Malgrado a polarização evidente daqueles metidos ou na esquerda ou na direita, o certo que há muitos que resistem em se posicionar como devem, na ânsia de que os outros resolvam os problemas do mundo, ou esperando que os problemas se resolvam por conta própria
“Os lugares mais quentes do Inferno estão reservados àqueles que escolheram a neutralidade em tempos de crise”, como aponta a frase atribuída a Dante Alighieri, talvez nunca tenha feito tanto sentido quanto nos atuais tempos. Isso porque há muitos que vislumbram a corrupção no seu dia a dia, muitos que lidam com a falta ética constantemente, muitos outros se omitem em momentos oportunos em que deveriam agir.
Há um conto de Nelson Rodrigues, um dos maiores escritores brasileiros do século XX, “O ex-covarde”, no qual comenta uma história de quando fora questionado por que estava escrevendo, de repente, só sobre política, quando costumava variar os assuntos (de futebol a temas da cintura para baixo). Tratou-se como um ex-covarde, pois já havia vivido o suficiente, estudado o suficiente e tido experiências o suficiente para deixar o medo de lado, seja da esquerda, seja dos movimentos estudantis, seja dos grupos impassíveis de críticas. “Sou um ex-covarde”, como pontuou.
Muito certo é que o mundo não está atrás de opinadores de plantão. Com a difusão das redes sociais, pessoas que mal abriam as bocas para comer agora se lançaram formadores de opinião. E o pior é que há público para esses sujeitos. Calculem.

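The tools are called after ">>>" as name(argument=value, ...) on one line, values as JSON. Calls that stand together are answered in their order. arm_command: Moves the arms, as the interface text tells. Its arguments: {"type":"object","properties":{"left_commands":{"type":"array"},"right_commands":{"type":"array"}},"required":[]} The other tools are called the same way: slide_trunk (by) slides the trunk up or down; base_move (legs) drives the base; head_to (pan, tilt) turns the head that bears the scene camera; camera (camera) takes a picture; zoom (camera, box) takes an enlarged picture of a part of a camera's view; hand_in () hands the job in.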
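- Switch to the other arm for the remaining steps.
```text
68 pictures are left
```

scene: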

Vejam bem. Na altura em que anda o mundo jurídico hoje, tem gente que anda consultando advogado antes de sair fazendo juízo alheio. Processo, para o advogado, é trabalho; para o leigo, é dor de cabeça. Sabe quantas pessoas foram processadas pela cúpula do PT por ter-lhes chamado de “ladrões”? Não foram poucos. Até mesmo Lula foi autor de ações dessa natureza. E eles ganham porque não são processados por mentir, mas por tê-los insultado. A injúria, crime disposto no art. 140 do Código Penal Brasileiro, leva em consideração os aspectos subjetivos do injuriado. É dizer que o critério de análise leva em consideração o que a pessoa sentiu. O que é a injúria, afinal? Pode ser qualquer ofensa, da grosseira à banal, desde que faça com que o ofendido se sinta no direito de procurar a Justiça e reaver os seus direitos. Ora.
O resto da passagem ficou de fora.